April 26, 2006

Francis and the Snowmen

I got to talking about this story with someone yesterday. It's one of my favorites. Francis finds himself having a temptation against chastity, so he goes out into the snow and makes himself a snow wife.

Seeing that he has a wife, Francis says, "Well, Francis, now that you have a wife you will certainly have some children!" So he makes two snow sons and two snow daughters.

Now that he has a whole household, Francis completes his new family by making two snow servants to help around the house.
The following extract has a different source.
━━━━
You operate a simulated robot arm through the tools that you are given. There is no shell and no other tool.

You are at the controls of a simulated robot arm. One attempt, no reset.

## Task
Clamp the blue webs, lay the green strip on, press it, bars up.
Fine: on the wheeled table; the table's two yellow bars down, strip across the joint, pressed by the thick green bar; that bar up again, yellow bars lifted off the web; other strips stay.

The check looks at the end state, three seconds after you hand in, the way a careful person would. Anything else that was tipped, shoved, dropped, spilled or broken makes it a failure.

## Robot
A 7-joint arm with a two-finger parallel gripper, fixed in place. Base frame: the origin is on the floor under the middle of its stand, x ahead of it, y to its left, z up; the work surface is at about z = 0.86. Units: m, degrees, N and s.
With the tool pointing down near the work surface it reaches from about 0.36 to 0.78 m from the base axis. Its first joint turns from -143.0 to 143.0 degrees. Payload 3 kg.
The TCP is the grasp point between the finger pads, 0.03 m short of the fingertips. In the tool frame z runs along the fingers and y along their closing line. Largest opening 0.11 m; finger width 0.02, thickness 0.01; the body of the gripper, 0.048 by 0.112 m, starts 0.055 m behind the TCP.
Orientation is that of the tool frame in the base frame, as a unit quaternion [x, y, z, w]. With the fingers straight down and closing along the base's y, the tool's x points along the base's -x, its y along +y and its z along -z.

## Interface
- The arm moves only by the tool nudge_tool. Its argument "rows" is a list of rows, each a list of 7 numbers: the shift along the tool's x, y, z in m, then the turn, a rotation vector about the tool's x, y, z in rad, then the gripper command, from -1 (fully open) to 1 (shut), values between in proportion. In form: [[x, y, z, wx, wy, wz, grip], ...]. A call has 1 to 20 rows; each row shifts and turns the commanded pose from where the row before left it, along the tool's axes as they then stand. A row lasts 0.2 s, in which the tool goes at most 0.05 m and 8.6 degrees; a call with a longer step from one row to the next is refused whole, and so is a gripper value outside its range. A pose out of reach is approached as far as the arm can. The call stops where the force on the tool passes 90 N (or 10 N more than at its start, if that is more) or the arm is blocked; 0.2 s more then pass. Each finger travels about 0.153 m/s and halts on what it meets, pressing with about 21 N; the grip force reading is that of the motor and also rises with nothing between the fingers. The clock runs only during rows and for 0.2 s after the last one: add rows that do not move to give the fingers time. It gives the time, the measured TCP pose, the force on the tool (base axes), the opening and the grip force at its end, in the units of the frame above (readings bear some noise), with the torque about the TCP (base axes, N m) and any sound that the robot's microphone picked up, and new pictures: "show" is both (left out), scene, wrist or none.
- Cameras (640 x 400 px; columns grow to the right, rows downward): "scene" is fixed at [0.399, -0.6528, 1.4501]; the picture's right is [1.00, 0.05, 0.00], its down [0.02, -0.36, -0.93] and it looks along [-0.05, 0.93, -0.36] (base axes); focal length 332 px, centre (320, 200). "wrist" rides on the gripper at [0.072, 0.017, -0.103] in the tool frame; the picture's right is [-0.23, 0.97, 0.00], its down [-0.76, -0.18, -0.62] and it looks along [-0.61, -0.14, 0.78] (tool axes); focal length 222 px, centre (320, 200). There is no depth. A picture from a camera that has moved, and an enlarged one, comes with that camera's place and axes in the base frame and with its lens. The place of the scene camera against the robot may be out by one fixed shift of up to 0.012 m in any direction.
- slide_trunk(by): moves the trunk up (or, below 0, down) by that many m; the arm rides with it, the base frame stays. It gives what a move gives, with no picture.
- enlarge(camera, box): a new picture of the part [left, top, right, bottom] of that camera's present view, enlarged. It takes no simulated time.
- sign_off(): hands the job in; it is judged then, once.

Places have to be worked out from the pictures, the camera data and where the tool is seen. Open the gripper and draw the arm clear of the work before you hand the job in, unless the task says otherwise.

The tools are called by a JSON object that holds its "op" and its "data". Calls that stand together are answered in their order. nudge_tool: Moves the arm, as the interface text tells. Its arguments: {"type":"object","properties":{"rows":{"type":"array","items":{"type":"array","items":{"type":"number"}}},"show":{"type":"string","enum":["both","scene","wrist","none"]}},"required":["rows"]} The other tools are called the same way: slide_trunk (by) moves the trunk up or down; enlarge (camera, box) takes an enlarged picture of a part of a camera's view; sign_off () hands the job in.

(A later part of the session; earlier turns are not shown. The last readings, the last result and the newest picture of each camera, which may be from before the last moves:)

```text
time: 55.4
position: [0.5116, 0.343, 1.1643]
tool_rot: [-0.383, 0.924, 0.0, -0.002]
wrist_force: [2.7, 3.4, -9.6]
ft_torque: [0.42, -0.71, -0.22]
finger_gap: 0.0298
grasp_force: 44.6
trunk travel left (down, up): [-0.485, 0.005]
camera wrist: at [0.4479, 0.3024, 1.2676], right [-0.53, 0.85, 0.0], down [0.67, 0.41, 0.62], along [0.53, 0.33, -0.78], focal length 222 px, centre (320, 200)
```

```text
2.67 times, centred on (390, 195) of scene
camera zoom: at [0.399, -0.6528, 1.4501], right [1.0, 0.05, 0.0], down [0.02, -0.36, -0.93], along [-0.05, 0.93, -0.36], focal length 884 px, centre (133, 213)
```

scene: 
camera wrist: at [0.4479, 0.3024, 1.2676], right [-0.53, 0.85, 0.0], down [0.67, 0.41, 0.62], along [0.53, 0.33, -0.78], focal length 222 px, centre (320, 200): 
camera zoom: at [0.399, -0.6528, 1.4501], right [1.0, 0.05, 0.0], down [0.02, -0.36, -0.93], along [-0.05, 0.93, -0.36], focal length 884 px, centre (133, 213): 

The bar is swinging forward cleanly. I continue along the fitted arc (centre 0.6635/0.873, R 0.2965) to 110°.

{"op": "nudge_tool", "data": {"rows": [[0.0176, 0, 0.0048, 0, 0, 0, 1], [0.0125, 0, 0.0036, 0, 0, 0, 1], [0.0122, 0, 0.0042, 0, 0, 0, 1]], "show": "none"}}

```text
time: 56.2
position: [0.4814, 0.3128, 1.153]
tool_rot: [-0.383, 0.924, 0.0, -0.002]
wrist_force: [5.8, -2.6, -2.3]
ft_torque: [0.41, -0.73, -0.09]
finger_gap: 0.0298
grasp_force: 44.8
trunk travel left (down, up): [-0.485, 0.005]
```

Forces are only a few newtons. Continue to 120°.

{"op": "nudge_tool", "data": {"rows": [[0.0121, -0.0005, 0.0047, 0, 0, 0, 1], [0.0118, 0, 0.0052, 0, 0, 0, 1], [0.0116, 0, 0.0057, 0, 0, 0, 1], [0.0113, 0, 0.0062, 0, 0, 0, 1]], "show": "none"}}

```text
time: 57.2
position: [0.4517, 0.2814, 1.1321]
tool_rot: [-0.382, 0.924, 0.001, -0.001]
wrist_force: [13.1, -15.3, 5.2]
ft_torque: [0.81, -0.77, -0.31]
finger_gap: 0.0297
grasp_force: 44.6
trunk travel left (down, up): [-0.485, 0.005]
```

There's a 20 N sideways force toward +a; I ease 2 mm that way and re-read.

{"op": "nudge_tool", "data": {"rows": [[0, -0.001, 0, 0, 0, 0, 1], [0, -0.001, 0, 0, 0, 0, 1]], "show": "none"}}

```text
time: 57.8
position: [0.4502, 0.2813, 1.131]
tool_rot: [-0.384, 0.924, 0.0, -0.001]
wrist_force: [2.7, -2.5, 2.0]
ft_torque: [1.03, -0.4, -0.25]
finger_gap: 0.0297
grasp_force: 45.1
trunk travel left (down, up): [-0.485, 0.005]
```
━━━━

Then Francis becomes alarmed when he sees he has seven people to care for. "Can't you see your family is freezing to death," he says to himself, "you had better go get some work so as to buy them proper clothes!" And it gets worse when he realizes that they are probably hungry and he has to go find them something to eat.

By giving himself all this anxiety, Francis cures himself of his temptation. What I find brilliant about the story is that by doing something ridiculous, Francis corrects his thinking and makes it more realistic. And this is part of the anatomy of temptation: we are attracted to something without seeing the whole picture. We sin because our thinking is distorted and we look for happiness within an incomplete conception of things.

Francis corrected his thinking, using the snowmen to shock himself into a more realistic view of what a non-celibate life would mean for him. This, then, is part of the cure for temptation and sin: correcting our thinking, bending it to reality. For Francis this meant making five people out of snow; nowadays this is called cognitive therapy.

My favorite version of this story is in St. Bonaventure's Legenda maior of St. Francis. When I first began to learn Latin I was excited to look up this story and see what the Latin word for "snowman" might be. Unfortunately it seems that snowman technology was not very advanced in the thirteenth century, for all Bonaventure says is that Francis made some "lumps" or "masses" out of the snow:

Insuper et mirando fervore spiritus animatus, aperta cella, foras exivit in hortum, et in magnam demergens nivem corpusculurn iam nudatum, septem ex ea plenis manibus coepit compingere massas. (Bonaventure, Legenda maior, chapter 5)

I don't know of an english translation of the Legenda maior that can be had for free. There is however, a nice trade paperback, and a recent translation in the latest series of Franciscan documents.